On Tuesday, Ontario reported more than 3,400 new COVID-19 cases and ten additional deaths, as hospitalizations continue to rise due to the Omicron variant’s rapid spread.
Today, 3,453 new infections were reported by provincial health officials, down from 3,784 the day before but up from 1,429 the week before.
According to Ontario’s COVID-19 Science Advisory Table, cases have been rapidly increasing over the last two weeks, with the Omicron variety accounting for 88 percent of coronavirus cases in the province.
The table also says the variant has a doubling time of 2.9 days.
Ontario recorded 4,177 new coronavirus cases on Sunday, 3,301 on Saturday and 3,124 on Friday.
The seven-day rolling average of new cases hit 3,153 today, a notable rise from 1,400 a week ago, and a high not seen since May 8 when the average was 3,193.
Among the latest cases, 673 of today’s cases are unvaccinated individuals, 132 are partially vaccinated, 148 have an unknown vaccination status and 2,500 are fully vaccinated.
Unvaccinated individuals, who represent about 18 per cent of Ontario’s population, account for 19 per cent of today’s cases.
Yesterday, the province administered over 206,000 vaccines as people are scrambling to get third doses for increased protection against the virus amid the holidays. A total of more than 2.1 million third doses have been administered so far in Ontario.
Infectious diseases specialist at Toronto General Hospital Dr. Isaac Bogoch says it could take about seven days for a third dose to provide any protective benefits, but cautioned that vaccinated individuals can still get the virus.

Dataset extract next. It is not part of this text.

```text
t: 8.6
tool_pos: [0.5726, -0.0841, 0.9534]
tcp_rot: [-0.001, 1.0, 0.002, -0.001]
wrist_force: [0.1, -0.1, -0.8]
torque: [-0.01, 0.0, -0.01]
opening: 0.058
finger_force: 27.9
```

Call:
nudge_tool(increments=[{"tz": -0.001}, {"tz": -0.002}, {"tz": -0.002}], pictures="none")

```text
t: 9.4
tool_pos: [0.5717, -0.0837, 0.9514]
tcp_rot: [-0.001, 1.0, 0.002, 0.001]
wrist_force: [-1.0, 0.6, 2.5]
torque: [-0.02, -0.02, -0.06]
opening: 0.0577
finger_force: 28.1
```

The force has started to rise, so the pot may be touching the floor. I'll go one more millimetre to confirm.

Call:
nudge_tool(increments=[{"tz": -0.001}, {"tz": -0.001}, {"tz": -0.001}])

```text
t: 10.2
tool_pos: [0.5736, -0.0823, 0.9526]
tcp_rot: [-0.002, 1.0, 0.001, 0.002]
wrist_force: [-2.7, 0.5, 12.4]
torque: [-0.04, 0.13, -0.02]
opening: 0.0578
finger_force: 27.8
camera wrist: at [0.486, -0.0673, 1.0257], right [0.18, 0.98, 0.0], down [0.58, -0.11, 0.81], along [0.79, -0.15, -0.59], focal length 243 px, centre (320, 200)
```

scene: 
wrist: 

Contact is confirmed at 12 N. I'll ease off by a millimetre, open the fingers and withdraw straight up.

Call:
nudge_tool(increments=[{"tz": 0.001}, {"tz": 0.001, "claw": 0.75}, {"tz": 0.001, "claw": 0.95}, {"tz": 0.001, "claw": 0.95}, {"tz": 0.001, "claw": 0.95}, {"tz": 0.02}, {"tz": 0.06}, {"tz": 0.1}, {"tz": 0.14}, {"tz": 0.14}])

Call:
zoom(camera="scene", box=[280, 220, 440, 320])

“Even with that third dose, of course you can still get COVID. We’ve seen multiple cases of people with three doses that still had COVID. So remember that the vaccines are excellent, but they’re not perfect,” he told CP24 Tuesday morning
“The predicted effectiveness of the three dose series is about 70 per cent in reducing the probability of symptomatic infection. So that’s not nothing, that’s actually pretty impressive. But again, that’s only early data, that data might change,” he added.
To date, about 86 per cent of Ontarians aged five years and older have received at least one dose of a COVID-19 vaccine and 81 per cent have received two doses.
The province reported another 11 more virus-related deaths today and removed one death from the cumulative total, raising the death toll to 10,123.
Another 1,332 people recovered from the virus in the past 24 hours, resulting in 25,702 active cases, compared to 12,032 active cases a week ago.
Ontario labs processed more than 49,200 tests yesterday, producing a positivity rate of 9.9 per cent, a significant rise from 6.6 per cent a week ago, the ministry says. Today’s positivity rate is the highest observed since late April.
Over 48,000 tests are currently under investigation as labs are struggling to keep up with the surge in testing over the past week.
In the Greater Toronto Area, Toronto reported 901 new cases, while 280 new infections were logged in Peel Region, 345 in York, 245 in Halton and 160 in Durham.
There are currently 412 people with the virus in Ontario hospitals and 165 of them are in intensive care units.
The province says 145 of hospital patients are unvaccinated, 109 are fully vaccinated and 12 are partially vaccinated.
Meanwhile, 128 of the ICU patients are not fully vaccinated or have an unknown vaccination status and 37 are fully vaccinated.
To date, there have been 657,180 lab-confirmed coronavirus cases and 621,355 recoveries since the pandemic began in Jan. 2020.